* _SOURCE MATERIAL_
***
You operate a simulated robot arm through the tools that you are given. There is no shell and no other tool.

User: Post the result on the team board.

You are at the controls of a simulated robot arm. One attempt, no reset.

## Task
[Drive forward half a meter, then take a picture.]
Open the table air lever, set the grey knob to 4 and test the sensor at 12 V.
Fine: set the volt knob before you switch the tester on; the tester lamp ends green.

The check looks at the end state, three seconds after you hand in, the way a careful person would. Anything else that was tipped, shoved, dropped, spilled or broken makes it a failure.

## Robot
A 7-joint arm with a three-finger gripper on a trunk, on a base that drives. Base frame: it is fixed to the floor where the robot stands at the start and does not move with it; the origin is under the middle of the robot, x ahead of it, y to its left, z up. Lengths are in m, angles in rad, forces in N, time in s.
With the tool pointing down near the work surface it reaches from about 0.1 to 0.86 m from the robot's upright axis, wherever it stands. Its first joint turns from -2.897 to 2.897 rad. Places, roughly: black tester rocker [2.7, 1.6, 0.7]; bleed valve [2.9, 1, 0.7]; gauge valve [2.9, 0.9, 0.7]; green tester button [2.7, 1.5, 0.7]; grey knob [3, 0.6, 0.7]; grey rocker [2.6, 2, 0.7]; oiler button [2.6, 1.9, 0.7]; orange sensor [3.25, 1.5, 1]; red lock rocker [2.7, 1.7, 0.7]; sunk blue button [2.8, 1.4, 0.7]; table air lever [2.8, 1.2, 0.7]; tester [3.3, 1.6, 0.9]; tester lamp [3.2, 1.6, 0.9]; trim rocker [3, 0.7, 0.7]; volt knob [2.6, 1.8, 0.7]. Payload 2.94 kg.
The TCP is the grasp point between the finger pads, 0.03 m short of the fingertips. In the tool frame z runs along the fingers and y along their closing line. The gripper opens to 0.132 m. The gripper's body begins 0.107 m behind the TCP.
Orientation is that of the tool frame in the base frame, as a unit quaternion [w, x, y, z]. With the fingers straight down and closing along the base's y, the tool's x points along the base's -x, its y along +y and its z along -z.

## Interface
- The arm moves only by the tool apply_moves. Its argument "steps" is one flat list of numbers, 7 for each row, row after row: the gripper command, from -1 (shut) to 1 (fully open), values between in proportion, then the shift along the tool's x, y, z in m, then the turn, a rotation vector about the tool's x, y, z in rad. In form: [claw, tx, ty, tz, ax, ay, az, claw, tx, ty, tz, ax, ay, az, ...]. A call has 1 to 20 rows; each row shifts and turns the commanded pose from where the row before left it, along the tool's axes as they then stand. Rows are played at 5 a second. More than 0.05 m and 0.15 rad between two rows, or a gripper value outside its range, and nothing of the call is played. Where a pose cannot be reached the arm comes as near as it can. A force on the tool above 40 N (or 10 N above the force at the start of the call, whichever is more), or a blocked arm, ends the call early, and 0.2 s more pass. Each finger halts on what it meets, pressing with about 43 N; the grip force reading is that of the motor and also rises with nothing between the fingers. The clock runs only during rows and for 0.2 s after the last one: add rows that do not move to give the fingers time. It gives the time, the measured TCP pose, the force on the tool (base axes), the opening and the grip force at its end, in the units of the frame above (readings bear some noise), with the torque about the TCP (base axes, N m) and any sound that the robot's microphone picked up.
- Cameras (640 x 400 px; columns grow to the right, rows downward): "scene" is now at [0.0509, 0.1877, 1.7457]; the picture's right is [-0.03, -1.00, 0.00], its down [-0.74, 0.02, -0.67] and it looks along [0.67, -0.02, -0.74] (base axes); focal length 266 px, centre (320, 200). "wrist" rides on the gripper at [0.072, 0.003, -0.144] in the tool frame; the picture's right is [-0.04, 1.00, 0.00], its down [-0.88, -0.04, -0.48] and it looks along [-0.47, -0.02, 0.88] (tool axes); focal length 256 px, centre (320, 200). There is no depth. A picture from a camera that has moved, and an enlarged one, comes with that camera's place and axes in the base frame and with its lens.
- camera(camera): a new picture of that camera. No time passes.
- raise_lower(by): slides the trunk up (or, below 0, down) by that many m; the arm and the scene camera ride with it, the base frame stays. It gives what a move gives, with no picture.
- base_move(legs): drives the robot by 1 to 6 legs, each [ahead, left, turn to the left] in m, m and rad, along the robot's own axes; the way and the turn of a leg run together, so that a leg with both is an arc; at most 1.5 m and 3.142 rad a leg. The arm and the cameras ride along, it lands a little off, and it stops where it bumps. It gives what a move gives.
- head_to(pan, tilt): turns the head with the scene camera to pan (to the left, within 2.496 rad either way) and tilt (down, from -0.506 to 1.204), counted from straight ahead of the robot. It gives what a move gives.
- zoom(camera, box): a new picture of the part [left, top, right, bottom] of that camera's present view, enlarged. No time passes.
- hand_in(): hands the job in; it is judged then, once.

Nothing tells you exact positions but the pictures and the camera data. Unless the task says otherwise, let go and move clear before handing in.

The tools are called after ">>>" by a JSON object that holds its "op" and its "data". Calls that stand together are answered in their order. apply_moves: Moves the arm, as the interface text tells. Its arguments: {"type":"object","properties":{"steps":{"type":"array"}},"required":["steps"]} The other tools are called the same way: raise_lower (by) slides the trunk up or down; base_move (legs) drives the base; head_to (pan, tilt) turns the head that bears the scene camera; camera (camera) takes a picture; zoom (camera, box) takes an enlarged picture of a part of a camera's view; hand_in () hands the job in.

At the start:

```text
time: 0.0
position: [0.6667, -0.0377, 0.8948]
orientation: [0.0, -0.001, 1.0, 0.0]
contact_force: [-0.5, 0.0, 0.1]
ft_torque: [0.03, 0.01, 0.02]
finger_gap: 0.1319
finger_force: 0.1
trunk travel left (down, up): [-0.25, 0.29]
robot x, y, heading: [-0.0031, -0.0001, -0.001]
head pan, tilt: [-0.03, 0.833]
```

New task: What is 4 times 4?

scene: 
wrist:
***
Pull out every line in the material above where "simulated" occurs.

* _EXERCISE RESPONSE_
You operate a simulated robot arm through the tools that you are given. There is no shell and no other tool.
You are at the controls of a simulated robot arm. One attempt, no reset.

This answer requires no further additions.